Several European Countries to Follow Norway’s Lead, Ban Fuel-Powered Cars

Following plans by the government of Norway to ban cars fueled by petrol or diesel by 2025, several other countries in Europe are formulating similar programs to phase out fuel-powered transportation. Moreover, sources close to the European Parliament say that once multiple member states pass such a ban as is expected later this year, the European Union will attempt to enforce these rules throughout its territory.

In Sweden, the office of Åsa Romson, minister for the environment and co-spokesperson for the Green Party, released a statement saying that a ban on the internal combustion engine is a necessary step to reduce pollution and carbon emissions. In Sweden, only about 3% of electricity production comes from fossil fuels, and plans made by the Persson cabinet in 2005, Making Sweden an Oil-Free Society, already call for a phaseout of the use of oil for heating. The Löfven cabinet has nowhere else to cut in its program to make Sweden a carbon-neutral society by 2050. The Social Democrats-Green minority government is expected to work with the more moderate parties in the opposition Alliance; the Centre Party has already endorsed the move, but the Liberals have yet to make a statement.

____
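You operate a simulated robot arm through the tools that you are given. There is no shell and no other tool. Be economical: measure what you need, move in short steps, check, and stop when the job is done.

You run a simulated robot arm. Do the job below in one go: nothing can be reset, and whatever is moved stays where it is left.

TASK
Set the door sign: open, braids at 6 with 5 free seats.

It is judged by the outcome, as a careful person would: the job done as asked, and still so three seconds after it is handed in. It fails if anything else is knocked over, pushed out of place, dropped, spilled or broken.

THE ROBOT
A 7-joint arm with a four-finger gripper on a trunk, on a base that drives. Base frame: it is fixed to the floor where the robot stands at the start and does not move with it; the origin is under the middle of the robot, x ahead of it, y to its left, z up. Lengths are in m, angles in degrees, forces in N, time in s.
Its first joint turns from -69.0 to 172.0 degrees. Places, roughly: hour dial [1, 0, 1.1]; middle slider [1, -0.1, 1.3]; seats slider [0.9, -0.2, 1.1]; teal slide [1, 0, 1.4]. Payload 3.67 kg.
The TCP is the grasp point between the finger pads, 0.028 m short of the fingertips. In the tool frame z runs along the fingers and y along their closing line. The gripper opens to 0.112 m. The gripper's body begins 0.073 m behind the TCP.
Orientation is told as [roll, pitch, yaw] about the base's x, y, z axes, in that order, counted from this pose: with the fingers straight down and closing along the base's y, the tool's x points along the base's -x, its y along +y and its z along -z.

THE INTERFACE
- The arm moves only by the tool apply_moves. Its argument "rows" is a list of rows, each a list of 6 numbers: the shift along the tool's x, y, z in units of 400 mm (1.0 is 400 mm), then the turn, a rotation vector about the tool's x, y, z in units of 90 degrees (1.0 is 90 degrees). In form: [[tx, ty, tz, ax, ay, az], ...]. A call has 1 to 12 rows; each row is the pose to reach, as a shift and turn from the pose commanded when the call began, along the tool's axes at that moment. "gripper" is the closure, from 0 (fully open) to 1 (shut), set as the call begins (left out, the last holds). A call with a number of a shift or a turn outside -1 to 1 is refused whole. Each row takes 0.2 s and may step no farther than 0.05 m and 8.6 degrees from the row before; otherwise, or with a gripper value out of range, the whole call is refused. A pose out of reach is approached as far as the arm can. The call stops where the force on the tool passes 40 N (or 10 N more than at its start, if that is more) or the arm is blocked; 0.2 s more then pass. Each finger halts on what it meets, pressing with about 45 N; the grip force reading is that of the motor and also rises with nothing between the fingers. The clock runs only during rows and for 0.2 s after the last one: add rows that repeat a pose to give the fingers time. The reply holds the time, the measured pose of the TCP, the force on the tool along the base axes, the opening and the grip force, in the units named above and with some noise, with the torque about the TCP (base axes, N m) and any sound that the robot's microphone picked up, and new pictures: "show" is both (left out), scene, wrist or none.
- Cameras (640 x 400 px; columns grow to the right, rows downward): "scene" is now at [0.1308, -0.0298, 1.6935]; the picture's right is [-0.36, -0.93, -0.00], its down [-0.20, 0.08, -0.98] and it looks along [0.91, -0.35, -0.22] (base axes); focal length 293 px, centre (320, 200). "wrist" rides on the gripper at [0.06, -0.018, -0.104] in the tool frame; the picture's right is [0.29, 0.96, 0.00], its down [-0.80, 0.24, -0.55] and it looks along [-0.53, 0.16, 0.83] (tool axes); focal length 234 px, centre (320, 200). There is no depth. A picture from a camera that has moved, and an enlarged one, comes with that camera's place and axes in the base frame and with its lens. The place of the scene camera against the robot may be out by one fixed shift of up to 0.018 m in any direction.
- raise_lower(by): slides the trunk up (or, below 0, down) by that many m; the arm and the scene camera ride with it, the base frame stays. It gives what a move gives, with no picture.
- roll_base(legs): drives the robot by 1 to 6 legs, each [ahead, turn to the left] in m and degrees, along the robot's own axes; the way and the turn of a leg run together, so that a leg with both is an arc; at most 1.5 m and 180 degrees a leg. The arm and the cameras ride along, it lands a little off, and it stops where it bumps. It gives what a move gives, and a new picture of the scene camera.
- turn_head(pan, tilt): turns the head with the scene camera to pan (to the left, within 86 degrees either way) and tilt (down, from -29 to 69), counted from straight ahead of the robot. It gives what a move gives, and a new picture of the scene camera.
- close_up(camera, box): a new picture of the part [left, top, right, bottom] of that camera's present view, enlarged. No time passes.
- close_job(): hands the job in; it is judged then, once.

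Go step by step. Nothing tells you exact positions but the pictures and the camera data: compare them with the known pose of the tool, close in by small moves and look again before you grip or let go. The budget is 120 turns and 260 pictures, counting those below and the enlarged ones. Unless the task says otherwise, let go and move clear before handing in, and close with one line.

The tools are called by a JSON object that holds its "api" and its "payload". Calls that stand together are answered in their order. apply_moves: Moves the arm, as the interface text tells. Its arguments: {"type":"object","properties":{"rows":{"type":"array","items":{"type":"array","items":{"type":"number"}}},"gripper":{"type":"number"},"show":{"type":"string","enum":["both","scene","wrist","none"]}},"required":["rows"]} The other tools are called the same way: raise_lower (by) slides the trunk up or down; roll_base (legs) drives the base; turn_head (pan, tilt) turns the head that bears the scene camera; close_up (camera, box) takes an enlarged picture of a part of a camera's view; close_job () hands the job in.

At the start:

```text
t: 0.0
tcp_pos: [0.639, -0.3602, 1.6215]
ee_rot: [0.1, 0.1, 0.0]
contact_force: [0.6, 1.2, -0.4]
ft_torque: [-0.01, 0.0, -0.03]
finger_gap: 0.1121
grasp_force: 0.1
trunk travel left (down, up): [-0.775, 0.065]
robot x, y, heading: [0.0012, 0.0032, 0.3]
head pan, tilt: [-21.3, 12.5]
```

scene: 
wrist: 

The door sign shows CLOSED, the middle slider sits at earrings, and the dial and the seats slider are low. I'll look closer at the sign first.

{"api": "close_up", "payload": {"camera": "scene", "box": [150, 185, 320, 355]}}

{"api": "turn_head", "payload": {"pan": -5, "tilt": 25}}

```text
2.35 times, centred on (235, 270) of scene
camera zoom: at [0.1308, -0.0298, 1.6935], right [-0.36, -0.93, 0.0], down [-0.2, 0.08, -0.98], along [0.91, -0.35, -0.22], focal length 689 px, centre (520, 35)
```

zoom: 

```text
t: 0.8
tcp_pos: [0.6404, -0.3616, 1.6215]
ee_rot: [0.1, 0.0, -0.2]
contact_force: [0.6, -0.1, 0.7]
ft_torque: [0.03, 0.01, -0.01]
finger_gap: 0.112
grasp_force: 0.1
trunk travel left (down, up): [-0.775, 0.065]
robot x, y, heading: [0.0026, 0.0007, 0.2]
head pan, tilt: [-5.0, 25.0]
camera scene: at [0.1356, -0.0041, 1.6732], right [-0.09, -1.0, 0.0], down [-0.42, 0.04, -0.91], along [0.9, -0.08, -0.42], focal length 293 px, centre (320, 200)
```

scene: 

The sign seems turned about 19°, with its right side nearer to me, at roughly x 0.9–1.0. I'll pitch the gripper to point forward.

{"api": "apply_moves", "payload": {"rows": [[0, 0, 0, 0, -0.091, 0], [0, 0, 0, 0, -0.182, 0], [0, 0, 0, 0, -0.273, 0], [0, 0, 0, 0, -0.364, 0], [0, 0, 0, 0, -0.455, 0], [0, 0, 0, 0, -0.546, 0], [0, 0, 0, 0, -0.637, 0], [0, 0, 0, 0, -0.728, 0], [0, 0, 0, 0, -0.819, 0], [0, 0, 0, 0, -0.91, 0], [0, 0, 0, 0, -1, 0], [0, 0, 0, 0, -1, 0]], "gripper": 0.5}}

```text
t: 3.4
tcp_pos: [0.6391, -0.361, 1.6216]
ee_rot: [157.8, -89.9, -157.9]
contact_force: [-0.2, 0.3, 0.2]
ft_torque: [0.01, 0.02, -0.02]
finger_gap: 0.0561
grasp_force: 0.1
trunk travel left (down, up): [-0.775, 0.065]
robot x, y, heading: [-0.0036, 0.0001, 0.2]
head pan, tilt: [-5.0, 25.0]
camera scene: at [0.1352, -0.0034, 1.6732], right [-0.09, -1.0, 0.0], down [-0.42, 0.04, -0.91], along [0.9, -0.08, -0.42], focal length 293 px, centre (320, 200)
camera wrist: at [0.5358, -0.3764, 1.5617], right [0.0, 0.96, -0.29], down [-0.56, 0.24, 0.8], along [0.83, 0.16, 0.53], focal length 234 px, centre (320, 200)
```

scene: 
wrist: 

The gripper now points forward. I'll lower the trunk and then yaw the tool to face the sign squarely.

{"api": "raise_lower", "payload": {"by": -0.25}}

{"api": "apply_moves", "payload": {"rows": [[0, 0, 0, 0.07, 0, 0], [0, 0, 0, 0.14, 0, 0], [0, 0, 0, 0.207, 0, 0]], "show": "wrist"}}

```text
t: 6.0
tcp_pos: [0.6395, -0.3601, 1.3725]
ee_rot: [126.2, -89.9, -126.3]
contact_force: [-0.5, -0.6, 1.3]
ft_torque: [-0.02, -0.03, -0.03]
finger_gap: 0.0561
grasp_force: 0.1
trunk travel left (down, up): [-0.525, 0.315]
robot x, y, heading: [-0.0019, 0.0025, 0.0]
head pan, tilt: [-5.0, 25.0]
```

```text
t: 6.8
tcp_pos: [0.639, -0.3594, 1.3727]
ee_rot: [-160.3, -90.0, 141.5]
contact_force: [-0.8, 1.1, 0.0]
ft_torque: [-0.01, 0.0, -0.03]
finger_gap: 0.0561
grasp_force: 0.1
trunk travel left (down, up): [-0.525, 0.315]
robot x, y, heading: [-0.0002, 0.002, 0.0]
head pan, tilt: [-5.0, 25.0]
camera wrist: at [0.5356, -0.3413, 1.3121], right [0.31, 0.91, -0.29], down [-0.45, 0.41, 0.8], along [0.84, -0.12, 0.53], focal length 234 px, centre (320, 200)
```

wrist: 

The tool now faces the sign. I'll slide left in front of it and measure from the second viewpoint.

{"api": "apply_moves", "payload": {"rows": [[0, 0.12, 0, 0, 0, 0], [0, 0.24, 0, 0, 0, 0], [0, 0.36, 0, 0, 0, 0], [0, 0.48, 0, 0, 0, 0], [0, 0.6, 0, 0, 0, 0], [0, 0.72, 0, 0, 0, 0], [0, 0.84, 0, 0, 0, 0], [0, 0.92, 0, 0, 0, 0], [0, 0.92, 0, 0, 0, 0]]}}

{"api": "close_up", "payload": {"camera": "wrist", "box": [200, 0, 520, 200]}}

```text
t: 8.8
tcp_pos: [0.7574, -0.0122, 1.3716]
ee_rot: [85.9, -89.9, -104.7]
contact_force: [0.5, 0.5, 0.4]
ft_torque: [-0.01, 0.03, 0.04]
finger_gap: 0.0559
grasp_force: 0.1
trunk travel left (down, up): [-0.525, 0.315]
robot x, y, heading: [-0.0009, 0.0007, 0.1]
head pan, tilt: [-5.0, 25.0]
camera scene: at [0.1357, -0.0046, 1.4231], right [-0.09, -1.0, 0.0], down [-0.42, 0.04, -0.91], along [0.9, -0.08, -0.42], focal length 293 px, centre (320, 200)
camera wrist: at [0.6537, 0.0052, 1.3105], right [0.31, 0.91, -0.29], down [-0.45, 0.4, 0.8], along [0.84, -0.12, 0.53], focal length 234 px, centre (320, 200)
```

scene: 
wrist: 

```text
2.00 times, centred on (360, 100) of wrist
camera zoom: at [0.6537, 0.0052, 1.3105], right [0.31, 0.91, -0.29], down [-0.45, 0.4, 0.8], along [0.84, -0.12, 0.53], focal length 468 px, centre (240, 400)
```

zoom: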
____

In France and Germany, the ban is expected to be far more contentious. Auto manufacturers in both countries have condemned the moves by their respective governments to ban the internal combustion engine, saying that it would make the economy less competitive. European automakers have lagged behind Japanese and American ones in both hybrid and all-electric car technology, as conventional European petrol and diesel cars already have high fuel economy. In response to so-called range anxiety, in which an electric car’s limited range may leave the driver stranded on the motorway, the Hollande administration is expected to pair the proposed phaseout with national investment into charging stations as well as additional investment into TGV lines, to make it easier to travel long distances in France without a car.

Demands by BMW and Volkswagen for Germany to commit to spending money on R&D for improved battery range and charging and battery swap stations on the highway network have run into budgetary problems. While Chancellor Angela Merkel is reported to be interested in implementing a phaseout, in order to attract Green support into a possible future grand coalition and reduce EU dependence on oil imports from Russia, Finance Minister Wolfgang Schäuble has openly rejected any package that would raise the budget deficit, and the allied Christian Social Union has rejected the proposed ban on principle. Opposition from far-right populist parties, including the Alliance for Germany (AfD) and France’s National Front (FN), is likely to be significant, and sources close to Hollande and Merkel say that both have ruled out tax increases to pay for the program.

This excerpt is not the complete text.